One of these scary asteroids is coming on April 6, which is travelling at a terrifying speed of 67656 km per hour. This asteroid is named 2023 FZ3 which measures a massive 150 feet in diameter and is said to come as close as 2.61 million miles to Earth, NASA’s Asteroid Watch Dashboard data showed. So, is it dangerous for Earth? Here’s what NASA said.

The potential danger of upcoming Asteroid

While most near-Earth objects have orbits that don’t bring them dangerously close to Earth, a subset of them, known as potentially hazardous asteroids, demand extra scrutiny. Such asteroids are at least 460 feet (140 meters) in size and have orbits that bring them as close as 4.6 million miles (7.5 million kilometers) to Earth’s orbit around the Sun. To gauge any potential impact risk, CNEOS persistently tracks all identified near-Earth objects.
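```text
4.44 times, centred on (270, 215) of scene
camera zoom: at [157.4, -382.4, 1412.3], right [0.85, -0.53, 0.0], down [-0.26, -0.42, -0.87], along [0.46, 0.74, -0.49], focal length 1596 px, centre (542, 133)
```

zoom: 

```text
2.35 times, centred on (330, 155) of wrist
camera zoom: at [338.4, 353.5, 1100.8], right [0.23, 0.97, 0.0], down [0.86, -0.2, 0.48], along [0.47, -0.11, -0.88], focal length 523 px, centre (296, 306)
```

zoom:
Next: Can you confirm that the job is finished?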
Hence, the giant 150-foot-wide asteroid 2023 FZ3 is not a potentially hazardous threat for Earth.

Tech eyes behind the danger of asteroids

Although asteroid-tracking information is available from various sources, the majority of it is gathered by well-funded observatories backed by NASA. Examples include the Pan-STARRS, Catalina Sky Survey, and NASA’s NEOWISE mission, with the forthcoming NEO Surveyor observatory set to join the list. In addition, NASA’s NEO Observations Program heavily relies on planetary radar initiatives, such as the Goldstone Solar System Radar Group at JPL.

The Sentry impact-monitoring system, located at the Center for Near-Earth Object Studies, undertakes continual, extensive evaluations of potentially dangerous asteroids’ orbits for the long term. Presently, there are no identifiable high-impact risks for the coming century or beyond, NASA confirmed.